Bom também prestar atenção a Bolero, o Mistério de Ravel, Anne Fontaine, com Raphael Personnaz no papel do atormentado compositor. Durante os anos 1920, os chamados "anos loucos", a bailarina Ida Rubinstein (Jeanne Balibar) encomenda um bailado a Ravel. Em crise de criação, ele demora a conceber a peça que o tornou célebre, o Bolero, com suas 17 repetições do mesmo tema, em "crescendo". Uma inscrição no filme afirma que "Não se passam 15 minutos sem que o Bolero seja executado em algum canto do mundo". Em paralelo a essa ao processo dessa composição, acompanhamos a vida problemática do compositor, sua dificuldade em se relacionar com homens ou mulheres. A beleza da música - da arte enfim - sobressai sobre essas limitações. 

Em paralelo, pode-se assistir a 1874, o Nascimento do Impressionismo, corrente estética ligada à pintura, mas com a qual músicos como Ravel e Debussy dialogam. O ano presente no título refere-se à reunião de nomes como Monet, Degas, Renoir e outros, que, rebelados ao serem sistematicamente ignorados pela pintura oficial da sua época, tida por eles como "acadêmica", resolvem fazer uma exposição por conta própria. O filme revive a história da rebelião desses jovens, que pagam preço alto para se impor diante de dogmas estéticos oficiais e acabam por desencadear uma revolução que abriria novos caminhos para a arte. O filme - a "cinebiografia" de um movimento estético - é dirigido por Julien Johan e Hughes Nancy. 

Já quem cultua o cinema da nouvelle vague não pode perder O Roteiro da Minha Vida - François Truffaut, um documentário assinado por David Teboul e Serge Toubiana.
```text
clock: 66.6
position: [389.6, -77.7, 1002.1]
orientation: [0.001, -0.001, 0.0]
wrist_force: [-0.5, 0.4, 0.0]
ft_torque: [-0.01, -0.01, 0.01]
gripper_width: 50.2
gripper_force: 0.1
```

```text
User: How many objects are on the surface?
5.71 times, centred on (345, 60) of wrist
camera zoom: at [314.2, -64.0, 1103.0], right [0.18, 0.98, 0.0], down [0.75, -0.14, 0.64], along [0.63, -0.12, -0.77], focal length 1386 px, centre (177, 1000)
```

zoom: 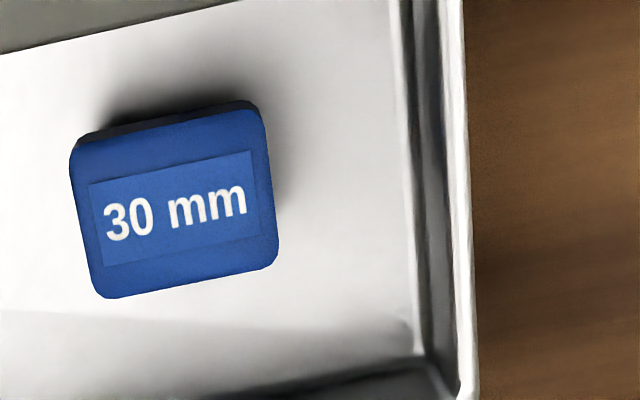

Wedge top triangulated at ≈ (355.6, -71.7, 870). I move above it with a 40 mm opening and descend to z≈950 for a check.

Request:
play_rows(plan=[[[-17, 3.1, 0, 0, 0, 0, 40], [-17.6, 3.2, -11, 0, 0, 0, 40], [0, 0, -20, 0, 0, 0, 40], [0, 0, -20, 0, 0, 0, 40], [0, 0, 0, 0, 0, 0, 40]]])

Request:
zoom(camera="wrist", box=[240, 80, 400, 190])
A dupla mobiliza um vasto material informativo para colocar em cena a vida complicada de Truffaut, que até a idade adulta não sabia quem era seu pai biológico e teve uma juventude beirando a delinquência. 

Foi salvo pelo cinema e pelo crítico André Bazin, que convidou o jovem rebelde a escrever nos Cahiers du Cinéma. Passando da crítica à direção, Truffaut fez sucesso desde o primeiro filme, Os Incompreendidos (Les Quatre-Cents Coups), lançado no Festival de Cannes de 1959.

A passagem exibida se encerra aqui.